There are several additional layers of irony to Allen’s case as well. His and Farrow’s biological son, Ronan Farrow, has sharply criticized his father and the entertainment industry for silencing his sister, and he has emerged as one of the most vital journalists working today in terms of covering sexual harassment and abuse in Hollywood, having played a major role in exposing Weinstein, writing a series of blistering New Yorker articles about the producer. And unrelatedly, C.K.’s canceled film clearly stylistically references Allen’s film Manhattan and possibly skewers Allen himself, via a character played by John Malkovich: an octogenarian who preys on underage girls and seems partly based on Allen.
Those are just two of the most famous examples of men who continue to work in the industry despite being accused of sexual crimes against minors. So insiders’ skepticism that allegations against Weinstein and similar figures would actually affect those men’s careers in substantial ways is perfectly warranted.
Are things changing? The events of the past few weeks seem to indicate as much — that Hollywood is finally giving up on its long-cherished myth of the genius whose abuse is something that others must tolerate in the name of art.
But color me skeptical. As reports of firings and film cancellations have rolled through my newsfeed and into my inbox over the past few weeks, so too have invitations to screenings of Wonder Wheel, Allen’s latest film, which closed the New York Film Festival in October and is scheduled to open in theaters on December 1.

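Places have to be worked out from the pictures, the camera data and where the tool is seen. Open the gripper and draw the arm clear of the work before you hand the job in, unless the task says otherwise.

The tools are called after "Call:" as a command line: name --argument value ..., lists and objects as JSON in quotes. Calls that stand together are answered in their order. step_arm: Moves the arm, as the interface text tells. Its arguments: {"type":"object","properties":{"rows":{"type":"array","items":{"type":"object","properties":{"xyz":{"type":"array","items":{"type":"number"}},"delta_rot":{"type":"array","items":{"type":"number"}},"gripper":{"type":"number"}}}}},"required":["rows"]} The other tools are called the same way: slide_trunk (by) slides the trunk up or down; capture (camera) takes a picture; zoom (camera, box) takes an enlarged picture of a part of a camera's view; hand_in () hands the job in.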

For now, Wonder Wheel remains untouched on the release schedule. If it stays there, I’ll be less convinced that Hollywood is ready to really deal with its demons, and more certain that money is still the loudest voice at the table. But I love and believe in movies, and for the sake of the many filmmakers out there who aren’t predatory monsters, I hope Hollywood goes all the way in getting its house in order.